Meet the crew crazy enough to open a free live music venue in 2024
It’s Saturday night around midnight at the Punters Club on Brunswick Street, and the joint is jumping. The dance floor is packed, cocktails are clinking and outside there’s a line of people eagerly waiting to slip through the doors.
No, it’s not the late ’90s with Spiderbait, Frente or Magic Dirt pumping out tunes. It was last weekend with jazz quintet the Rookies unleashing frenzied, hip-shaking grooves for the folks inside.
Twenty-two years since the Punters Club closed down, it’s a different live music landscape. Venue operators face a barrage of rising costs, and skyrocketing public liability insurance just to keep the doors open. In challenging economic times, original live music is celebrated.
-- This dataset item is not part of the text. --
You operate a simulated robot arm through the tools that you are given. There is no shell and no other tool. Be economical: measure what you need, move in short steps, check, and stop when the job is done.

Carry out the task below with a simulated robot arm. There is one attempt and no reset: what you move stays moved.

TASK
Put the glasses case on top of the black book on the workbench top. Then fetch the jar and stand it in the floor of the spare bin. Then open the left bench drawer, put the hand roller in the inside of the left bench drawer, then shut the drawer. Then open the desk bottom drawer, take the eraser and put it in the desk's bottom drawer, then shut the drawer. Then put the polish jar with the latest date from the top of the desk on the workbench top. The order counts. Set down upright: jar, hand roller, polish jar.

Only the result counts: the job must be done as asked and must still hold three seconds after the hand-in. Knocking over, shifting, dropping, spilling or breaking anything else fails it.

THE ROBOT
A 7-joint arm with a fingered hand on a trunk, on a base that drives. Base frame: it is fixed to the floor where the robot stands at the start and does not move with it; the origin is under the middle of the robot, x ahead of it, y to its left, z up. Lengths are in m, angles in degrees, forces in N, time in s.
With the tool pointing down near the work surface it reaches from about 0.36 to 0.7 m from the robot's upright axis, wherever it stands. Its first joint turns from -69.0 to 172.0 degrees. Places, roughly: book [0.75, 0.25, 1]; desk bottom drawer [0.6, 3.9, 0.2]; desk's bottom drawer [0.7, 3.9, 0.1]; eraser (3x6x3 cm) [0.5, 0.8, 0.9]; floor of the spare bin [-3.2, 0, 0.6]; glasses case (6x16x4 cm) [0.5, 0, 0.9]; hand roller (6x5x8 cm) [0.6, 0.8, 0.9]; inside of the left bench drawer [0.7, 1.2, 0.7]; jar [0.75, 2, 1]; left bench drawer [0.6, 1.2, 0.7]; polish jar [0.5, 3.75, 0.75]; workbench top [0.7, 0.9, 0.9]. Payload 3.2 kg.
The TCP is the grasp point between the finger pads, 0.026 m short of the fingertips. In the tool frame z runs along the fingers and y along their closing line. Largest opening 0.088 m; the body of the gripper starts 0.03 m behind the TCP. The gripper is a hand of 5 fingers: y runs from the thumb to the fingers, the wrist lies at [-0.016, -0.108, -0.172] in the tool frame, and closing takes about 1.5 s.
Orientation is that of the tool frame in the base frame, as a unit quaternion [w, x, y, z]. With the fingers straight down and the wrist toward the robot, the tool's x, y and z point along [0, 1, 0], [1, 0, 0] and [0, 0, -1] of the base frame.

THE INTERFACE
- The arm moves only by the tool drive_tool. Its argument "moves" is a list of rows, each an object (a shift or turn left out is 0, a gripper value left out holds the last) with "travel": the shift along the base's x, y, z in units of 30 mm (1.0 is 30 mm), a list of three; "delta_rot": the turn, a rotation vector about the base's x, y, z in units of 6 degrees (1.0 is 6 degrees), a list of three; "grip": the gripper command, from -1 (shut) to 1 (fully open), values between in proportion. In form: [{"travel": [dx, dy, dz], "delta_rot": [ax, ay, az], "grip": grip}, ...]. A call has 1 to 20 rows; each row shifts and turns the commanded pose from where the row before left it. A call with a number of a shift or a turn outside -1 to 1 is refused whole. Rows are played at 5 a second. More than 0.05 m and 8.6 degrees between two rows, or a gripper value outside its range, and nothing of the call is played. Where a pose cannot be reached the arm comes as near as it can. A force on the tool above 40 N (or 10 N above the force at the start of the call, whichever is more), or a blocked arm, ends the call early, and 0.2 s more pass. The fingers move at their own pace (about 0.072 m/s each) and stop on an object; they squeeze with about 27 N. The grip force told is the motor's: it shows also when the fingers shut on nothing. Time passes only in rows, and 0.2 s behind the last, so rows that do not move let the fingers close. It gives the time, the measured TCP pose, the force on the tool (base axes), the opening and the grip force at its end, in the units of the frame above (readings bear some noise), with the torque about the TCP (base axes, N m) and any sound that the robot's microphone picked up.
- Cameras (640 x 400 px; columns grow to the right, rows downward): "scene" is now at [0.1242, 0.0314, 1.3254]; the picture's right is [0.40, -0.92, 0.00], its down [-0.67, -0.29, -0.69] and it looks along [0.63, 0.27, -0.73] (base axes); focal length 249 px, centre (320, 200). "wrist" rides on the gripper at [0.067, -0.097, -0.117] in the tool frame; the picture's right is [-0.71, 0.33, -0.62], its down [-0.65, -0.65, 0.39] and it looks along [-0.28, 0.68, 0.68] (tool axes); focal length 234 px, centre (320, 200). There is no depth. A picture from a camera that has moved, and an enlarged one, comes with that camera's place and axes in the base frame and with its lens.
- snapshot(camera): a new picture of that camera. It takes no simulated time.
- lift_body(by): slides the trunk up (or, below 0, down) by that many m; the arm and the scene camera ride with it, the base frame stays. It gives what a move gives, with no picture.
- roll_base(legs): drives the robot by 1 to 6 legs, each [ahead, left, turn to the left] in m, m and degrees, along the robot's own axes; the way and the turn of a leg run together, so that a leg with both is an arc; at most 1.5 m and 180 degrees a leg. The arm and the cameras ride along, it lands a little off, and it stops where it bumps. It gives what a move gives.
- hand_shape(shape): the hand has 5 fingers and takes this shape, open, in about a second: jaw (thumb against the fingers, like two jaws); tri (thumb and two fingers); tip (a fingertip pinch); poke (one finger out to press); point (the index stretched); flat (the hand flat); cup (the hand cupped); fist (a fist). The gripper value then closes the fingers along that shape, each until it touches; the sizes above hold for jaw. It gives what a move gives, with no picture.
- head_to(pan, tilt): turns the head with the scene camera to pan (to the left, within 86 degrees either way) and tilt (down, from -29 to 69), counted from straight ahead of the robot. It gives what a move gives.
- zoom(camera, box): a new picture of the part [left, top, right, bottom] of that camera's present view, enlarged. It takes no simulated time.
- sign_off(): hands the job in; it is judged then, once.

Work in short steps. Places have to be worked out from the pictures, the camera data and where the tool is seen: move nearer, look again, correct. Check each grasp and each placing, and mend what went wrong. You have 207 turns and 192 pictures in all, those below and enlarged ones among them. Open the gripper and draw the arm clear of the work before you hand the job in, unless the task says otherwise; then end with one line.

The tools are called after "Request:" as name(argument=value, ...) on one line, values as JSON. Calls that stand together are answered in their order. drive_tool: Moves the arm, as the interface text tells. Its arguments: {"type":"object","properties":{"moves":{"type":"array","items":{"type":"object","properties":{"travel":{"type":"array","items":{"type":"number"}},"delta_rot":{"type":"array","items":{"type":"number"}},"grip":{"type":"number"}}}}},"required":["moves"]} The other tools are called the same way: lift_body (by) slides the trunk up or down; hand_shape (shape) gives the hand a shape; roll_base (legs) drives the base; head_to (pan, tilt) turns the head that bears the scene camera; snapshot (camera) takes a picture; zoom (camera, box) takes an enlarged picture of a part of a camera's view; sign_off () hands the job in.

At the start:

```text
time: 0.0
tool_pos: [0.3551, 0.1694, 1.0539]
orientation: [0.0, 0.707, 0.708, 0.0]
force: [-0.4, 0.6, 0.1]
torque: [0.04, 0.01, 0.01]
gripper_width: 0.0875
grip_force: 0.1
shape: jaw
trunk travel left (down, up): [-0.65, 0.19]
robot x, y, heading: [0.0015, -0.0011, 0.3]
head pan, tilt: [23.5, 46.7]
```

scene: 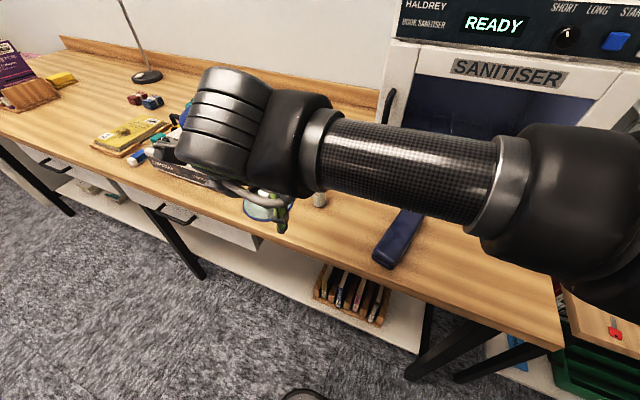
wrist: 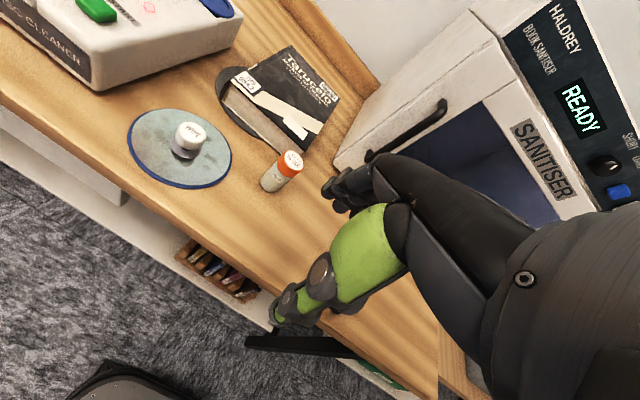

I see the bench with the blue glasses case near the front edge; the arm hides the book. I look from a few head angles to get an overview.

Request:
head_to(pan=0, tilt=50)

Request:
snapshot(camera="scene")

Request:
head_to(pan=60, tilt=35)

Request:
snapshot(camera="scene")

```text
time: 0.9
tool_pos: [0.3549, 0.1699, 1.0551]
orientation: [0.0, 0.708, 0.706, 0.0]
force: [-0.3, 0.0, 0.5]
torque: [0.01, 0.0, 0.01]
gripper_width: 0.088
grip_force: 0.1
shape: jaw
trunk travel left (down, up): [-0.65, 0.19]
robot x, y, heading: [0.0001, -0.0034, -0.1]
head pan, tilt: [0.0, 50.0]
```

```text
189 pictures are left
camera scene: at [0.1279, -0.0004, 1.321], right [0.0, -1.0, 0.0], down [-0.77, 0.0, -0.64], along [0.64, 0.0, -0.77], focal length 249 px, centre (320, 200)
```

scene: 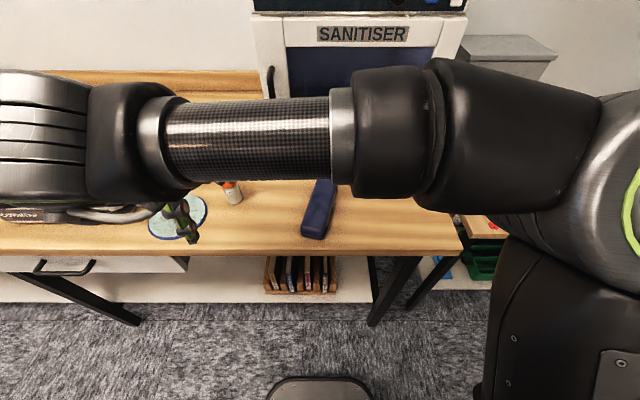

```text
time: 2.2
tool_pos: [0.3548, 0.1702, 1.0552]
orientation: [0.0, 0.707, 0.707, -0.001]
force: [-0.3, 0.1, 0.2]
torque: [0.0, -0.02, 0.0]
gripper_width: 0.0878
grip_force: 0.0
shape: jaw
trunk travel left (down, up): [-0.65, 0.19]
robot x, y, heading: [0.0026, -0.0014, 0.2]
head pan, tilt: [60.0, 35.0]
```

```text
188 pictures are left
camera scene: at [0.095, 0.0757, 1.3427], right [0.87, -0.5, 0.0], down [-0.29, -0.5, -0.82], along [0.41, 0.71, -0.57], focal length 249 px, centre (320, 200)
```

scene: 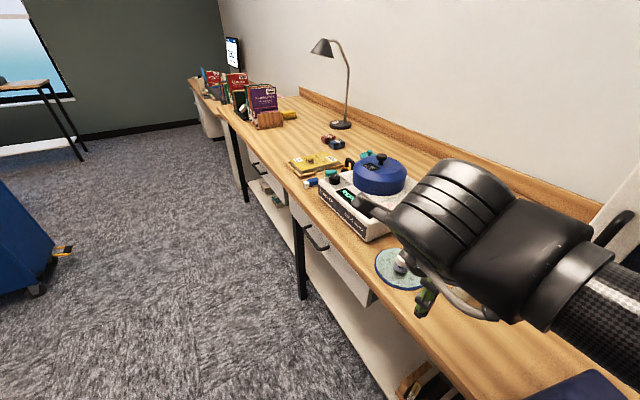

Nathan Farrell, a co-owner of the re-opened Punters, saw numerous Sydney venues shut before relocating to Melbourne five years ago. While recognising that times have changed, he said honouring the famous Fitzroy pub’s legacy with free live music was a key element to success.
“It’s tricky at the moment, ticket prices are more expensive, and it’s costly for bands to put on shows ... everything is more expensive,” Farrell said. “And what we see in Melbourne is a lot of great acts who feel they can only do a couple of gigs a year.
“Ticketed shows are important, but what we’re trying to do here is connect musicians with fans in a different way, whether that’s a secret show, a residency or a late-night show. It’s about artists growing, and finding new people along the way.”
Unlike the cheap beers, peanuts or chips previously available over the bar, pub food with panache is a major feature of the new Punters Club. Wines, the house Punters Draught and cocktails can also be sipped while relaxing in a booth, before the music cranks up.
“We’re not trying to recreate the place ... this is a 2024 version of the Punters Club,” said co-owner Mark Wilson, also the bass player with Jet.
“The world has changed, peoples’ music tastes and expectations of a night out are different. We had a dream of opening a pub that’s not for anyone in particular. It’s for whoever comes in, a bit like a country pub that’s comfy, warm, a welcoming and inclusive venue.”
Sitting in the legendary band room where he played before joining Jet in 2002, Wilson said “it’s one of those places where you always wanted a gig, a kind of rite of passage.
‘We’re not trying to recreate the place ... this is a 2024 version of the Punters Club.’
Co-owner Mark Wilson
“We really want this room to sound great, stuff that really works in the room. We’ve got a 3am licence, so we want fun, positive, upbeat live stuff, and DJs as well.”
Double J radio host Henry Wagons was among the musicians who as young artists cut their teeth at the Punters Club in the ’90s and early 2000s.
“Before I played at the Punters, I’d go to the Punters,” he said. “To this very day, some of my favourite gigs ever were at the Punters Club. It was a creative soup ... everyone felt at home.”
Wagons said the old venue was “a music mecca” with a comfortable, divey front bar. But he also acknowledged “times have changed” and to successfully stage live music, small venues needed to adapt to survive challenging economic times.
“The new owners are young, but they’re old enough to understand the legacy, and what they’re taking over,” he said. “You can’t have a relic, particularly in such a prime location.
“I like the balance of what it was, and what it needs to be. I go in there and feel nostalgic, but I don’t feel like it’s a museum piece.”
Farrell, Wilson and their business partners were still teens when Dan Warner regularly played in the Punters’ band room. He played hundreds of gigs, initially with the Warner Brothers and later with long-running Sunday afternoon duo Dan and Al (Al MacInnes).
“The pub was centred around music,” Warner said. “We weren’t famous, but all of a sudden, the Warner Brothers were playing there – and we were a country band in the ’90s – and the people took ownership of it, it was celebrated.
“Any venues that focus on music are great, particularly in Melbourne. There’s so much good music out there, and we need these small venues that put on original music.”
Farrell began organising underage gigs at venues when he was 14, and said booking venues for more than two decades in Sydney and Melbourne prepared him for this new challenge.
“We understand the emotions attached to this pub, we understand the legacy,” he said.
“We want to add new chapters, and make sure it’s here for another 20-plus years, for those who loved it, and a new generation.”